» What to work on: Your task is to transcribe the data in full.

== Source excerpt

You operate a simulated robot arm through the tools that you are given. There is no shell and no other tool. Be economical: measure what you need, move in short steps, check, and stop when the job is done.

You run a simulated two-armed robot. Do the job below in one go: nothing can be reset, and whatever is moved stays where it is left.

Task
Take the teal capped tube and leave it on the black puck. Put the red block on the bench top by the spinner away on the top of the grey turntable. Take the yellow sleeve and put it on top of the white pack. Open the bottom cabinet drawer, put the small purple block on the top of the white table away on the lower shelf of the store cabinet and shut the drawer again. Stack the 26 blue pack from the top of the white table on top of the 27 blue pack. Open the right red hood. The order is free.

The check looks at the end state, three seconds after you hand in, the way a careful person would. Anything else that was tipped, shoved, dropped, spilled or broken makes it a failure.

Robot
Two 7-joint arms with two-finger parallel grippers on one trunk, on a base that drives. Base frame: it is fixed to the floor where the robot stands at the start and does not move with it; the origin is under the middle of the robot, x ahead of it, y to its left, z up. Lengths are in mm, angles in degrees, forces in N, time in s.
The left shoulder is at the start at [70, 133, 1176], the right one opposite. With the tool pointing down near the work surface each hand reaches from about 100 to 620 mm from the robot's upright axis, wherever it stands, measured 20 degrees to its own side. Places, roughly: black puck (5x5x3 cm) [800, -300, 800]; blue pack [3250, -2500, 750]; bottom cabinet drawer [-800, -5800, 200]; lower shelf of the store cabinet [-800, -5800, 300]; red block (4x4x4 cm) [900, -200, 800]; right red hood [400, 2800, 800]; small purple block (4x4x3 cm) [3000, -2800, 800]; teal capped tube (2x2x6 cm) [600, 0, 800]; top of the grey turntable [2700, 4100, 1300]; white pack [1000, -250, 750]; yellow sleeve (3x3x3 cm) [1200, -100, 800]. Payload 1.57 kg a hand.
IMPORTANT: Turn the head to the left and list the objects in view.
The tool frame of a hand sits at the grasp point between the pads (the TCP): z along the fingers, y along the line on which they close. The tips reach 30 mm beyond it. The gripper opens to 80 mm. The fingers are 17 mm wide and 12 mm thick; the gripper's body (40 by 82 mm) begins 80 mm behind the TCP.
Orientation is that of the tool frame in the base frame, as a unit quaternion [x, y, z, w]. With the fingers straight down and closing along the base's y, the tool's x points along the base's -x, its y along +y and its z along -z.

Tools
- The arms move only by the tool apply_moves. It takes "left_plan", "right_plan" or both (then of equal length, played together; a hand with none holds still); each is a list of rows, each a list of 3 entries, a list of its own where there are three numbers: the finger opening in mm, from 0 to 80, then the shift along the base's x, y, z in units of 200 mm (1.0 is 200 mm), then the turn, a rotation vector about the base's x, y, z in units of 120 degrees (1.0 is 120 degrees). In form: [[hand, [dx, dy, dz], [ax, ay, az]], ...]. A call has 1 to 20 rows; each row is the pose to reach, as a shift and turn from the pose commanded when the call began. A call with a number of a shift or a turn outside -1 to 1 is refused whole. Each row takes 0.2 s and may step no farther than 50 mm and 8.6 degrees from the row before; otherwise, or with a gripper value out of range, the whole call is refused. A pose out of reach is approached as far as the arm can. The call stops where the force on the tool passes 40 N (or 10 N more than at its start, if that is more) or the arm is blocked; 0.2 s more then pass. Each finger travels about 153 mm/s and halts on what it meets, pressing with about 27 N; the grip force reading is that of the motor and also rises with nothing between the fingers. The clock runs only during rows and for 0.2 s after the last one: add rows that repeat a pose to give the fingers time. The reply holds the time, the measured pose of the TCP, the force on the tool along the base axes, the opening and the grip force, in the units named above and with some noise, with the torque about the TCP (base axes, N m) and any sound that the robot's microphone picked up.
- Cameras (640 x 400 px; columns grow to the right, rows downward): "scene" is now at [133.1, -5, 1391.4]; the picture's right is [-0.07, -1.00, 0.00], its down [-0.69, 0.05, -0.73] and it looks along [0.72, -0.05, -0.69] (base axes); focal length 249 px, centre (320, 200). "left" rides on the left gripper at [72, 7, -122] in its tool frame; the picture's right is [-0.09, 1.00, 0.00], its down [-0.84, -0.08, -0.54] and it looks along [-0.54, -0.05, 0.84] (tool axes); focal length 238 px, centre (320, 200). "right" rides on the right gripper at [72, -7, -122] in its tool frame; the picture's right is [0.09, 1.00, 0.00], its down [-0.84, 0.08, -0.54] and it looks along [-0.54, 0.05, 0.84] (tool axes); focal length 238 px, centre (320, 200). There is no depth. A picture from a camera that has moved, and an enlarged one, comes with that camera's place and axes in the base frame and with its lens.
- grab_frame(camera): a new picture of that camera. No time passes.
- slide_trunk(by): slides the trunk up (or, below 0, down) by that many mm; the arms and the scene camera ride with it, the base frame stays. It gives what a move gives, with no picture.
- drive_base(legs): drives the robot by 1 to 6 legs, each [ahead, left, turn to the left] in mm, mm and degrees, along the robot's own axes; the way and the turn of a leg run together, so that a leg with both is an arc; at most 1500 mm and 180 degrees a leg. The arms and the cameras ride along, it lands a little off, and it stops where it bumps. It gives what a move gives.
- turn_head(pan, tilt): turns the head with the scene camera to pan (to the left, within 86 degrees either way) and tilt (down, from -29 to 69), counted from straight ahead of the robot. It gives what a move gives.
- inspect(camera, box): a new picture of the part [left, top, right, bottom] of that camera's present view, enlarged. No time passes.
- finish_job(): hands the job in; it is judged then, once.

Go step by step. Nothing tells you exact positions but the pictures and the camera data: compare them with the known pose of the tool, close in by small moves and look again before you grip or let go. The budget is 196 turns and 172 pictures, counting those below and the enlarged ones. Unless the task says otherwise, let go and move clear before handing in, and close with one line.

====

» Final result:
You operate a simulated robot arm through the tools that you are given. There is no shell and no other tool. Be economical: measure what you need, move in short steps, check, and stop when the job is done.

You run a simulated two-armed robot. Do the job below in one go: nothing can be reset, and whatever is moved stays where it is left.

Task
Take the teal capped tube and leave it on the black puck. Put the red block on the bench top by the spinner away on the top of the grey turntable. Take the yellow sleeve and put it on top of the white pack. Open the bottom cabinet drawer, put the small purple block on the top of the white table away on the lower shelf of the store cabinet and shut the drawer again. Stack the 26 blue pack from the top of the white table on top of the 27 blue pack. Open the right red hood. The order is free.

The check looks at the end state, three seconds after you hand in, the way a careful person would. Anything else that was tipped, shoved, dropped, spilled or broken makes it a failure.

Robot
Two 7-joint arms with two-finger parallel grippers on one trunk, on a base that drives. Base frame: it is fixed to the floor where the robot stands at the start and does not move with it; the origin is under the middle of the robot, x ahead of it, y to its left, z up. Lengths are in mm, angles in degrees, forces in N, time in s.
The left shoulder is at the start at [70, 133, 1176], the right one opposite. With the tool pointing down near the work surface each hand reaches from about 100 to 620 mm from the robot's upright axis, wherever it stands, measured 20 degrees to its own side. Places, roughly: black puck (5x5x3 cm) [800, -300, 800]; blue pack [3250, -2500, 750]; bottom cabinet drawer [-800, -5800, 200]; lower shelf of the store cabinet [-800, -5800, 300]; red block (4x4x4 cm) [900, -200, 800]; right red hood [400, 2800, 800]; small purple block (4x4x3 cm) [3000, -2800, 800]; teal capped tube (2x2x6 cm) [600, 0, 800]; top of the grey turntable [2700, 4100, 1300]; white pack [1000, -250, 750]; yellow sleeve (3x3x3 cm) [1200, -100, 800]. Payload 1.57 kg a hand.
IMPORTANT: Turn the head to the left and list the objects in view.
The tool frame of a hand sits at the grasp point between the pads (the TCP): z along the fingers, y along the line on which they close. The tips reach 30 mm beyond it. The gripper opens to 80 mm. The fingers are 17 mm wide and 12 mm thick; the gripper's body (40 by 82 mm) begins 80 mm behind the TCP.
Orientation is that of the tool frame in the base frame, as a unit quaternion [x, y, z, w]. With the fingers straight down and closing along the base's y, the tool's x points along the base's -x, its y along +y and its z along -z.

Tools
- The arms move only by the tool apply_moves. It takes "left_plan", "right_plan" or both (then of equal length, played together; a hand with none holds still); each is a list of rows, each a list of 3 entries, a list of its own where there are three numbers: the finger opening in mm, from 0 to 80, then the shift along the base's x, y, z in units of 200 mm (1.0 is 200 mm), then the turn, a rotation vector about the base's x, y, z in units of 120 degrees (1.0 is 120 degrees). In form: [[hand, [dx, dy, dz], [ax, ay, az]], ...]. A call has 1 to 20 rows; each row is the pose to reach, as a shift and turn from the pose commanded when the call began. A call with a number of a shift or a turn outside -1 to 1 is refused whole. Each row takes 0.2 s and may step no farther than 50 mm and 8.6 degrees from the row before; otherwise, or with a gripper value out of range, the whole call is refused. A pose out of reach is approached as far as the arm can. The call stops where the force on the tool passes 40 N (or 10 N more than at its start, if that is more) or the arm is blocked; 0.2 s more then pass. Each finger travels about 153 mm/s and halts on what it meets, pressing with about 27 N; the grip force reading is that of the motor and also rises with nothing between the fingers. The clock runs only during rows and for 0.2 s after the last one: add rows that repeat a pose to give the fingers time. The reply holds the time, the measured pose of the TCP, the force on the tool along the base axes, the opening and the grip force, in the units named above and with some noise, with the torque about the TCP (base axes, N m) and any sound that the robot's microphone picked up.
- Cameras (640 x 400 px; columns grow to the right, rows downward): "scene" is now at [133.1, -5, 1391.4]; the picture's right is [-0.07, -1.00, 0.00], its down [-0.69, 0.05, -0.73] and it looks along [0.72, -0.05, -0.69] (base axes); focal length 249 px, centre (320, 200). "left" rides on the left gripper at [72, 7, -122] in its tool frame; the picture's right is [-0.09, 1.00, 0.00], its down [-0.84, -0.08, -0.54] and it looks along [-0.54, -0.05, 0.84] (tool axes); focal length 238 px, centre (320, 200). "right" rides on the right gripper at [72, -7, -122] in its tool frame; the picture's right is [0.09, 1.00, 0.00], its down [-0.84, 0.08, -0.54] and it looks along [-0.54, 0.05, 0.84] (tool axes); focal length 238 px, centre (320, 200). There is no depth. A picture from a camera that has moved, and an enlarged one, comes with that camera's place and axes in the base frame and with its lens.
- grab_frame(camera): a new picture of that camera. No time passes.
- slide_trunk(by): slides the trunk up (or, below 0, down) by that many mm; the arms and the scene camera ride with it, the base frame stays. It gives what a move gives, with no picture.
- drive_base(legs): drives the robot by 1 to 6 legs, each [ahead, left, turn to the left] in mm, mm and degrees, along the robot's own axes; the way and the turn of a leg run together, so that a leg with both is an arc; at most 1500 mm and 180 degrees a leg. The arms and the cameras ride along, it lands a little off, and it stops where it bumps. It gives what a move gives.
- turn_head(pan, tilt): turns the head with the scene camera to pan (to the left, within 86 degrees either way) and tilt (down, from -29 to 69), counted from straight ahead of the robot. It gives what a move gives.
- inspect(camera, box): a new picture of the part [left, top, right, bottom] of that camera's present view, enlarged. No time passes.
- finish_job(): hands the job in; it is judged then, once.

Go step by step. Nothing tells you exact positions but the pictures and the camera data: compare them with the known pose of the tool, close in by small moves and look again before you grip or let go. The budget is 196 turns and 172 pictures, counting those below and the enlarged ones. Unless the task says otherwise, let go and move clear before handing in, and close with one line.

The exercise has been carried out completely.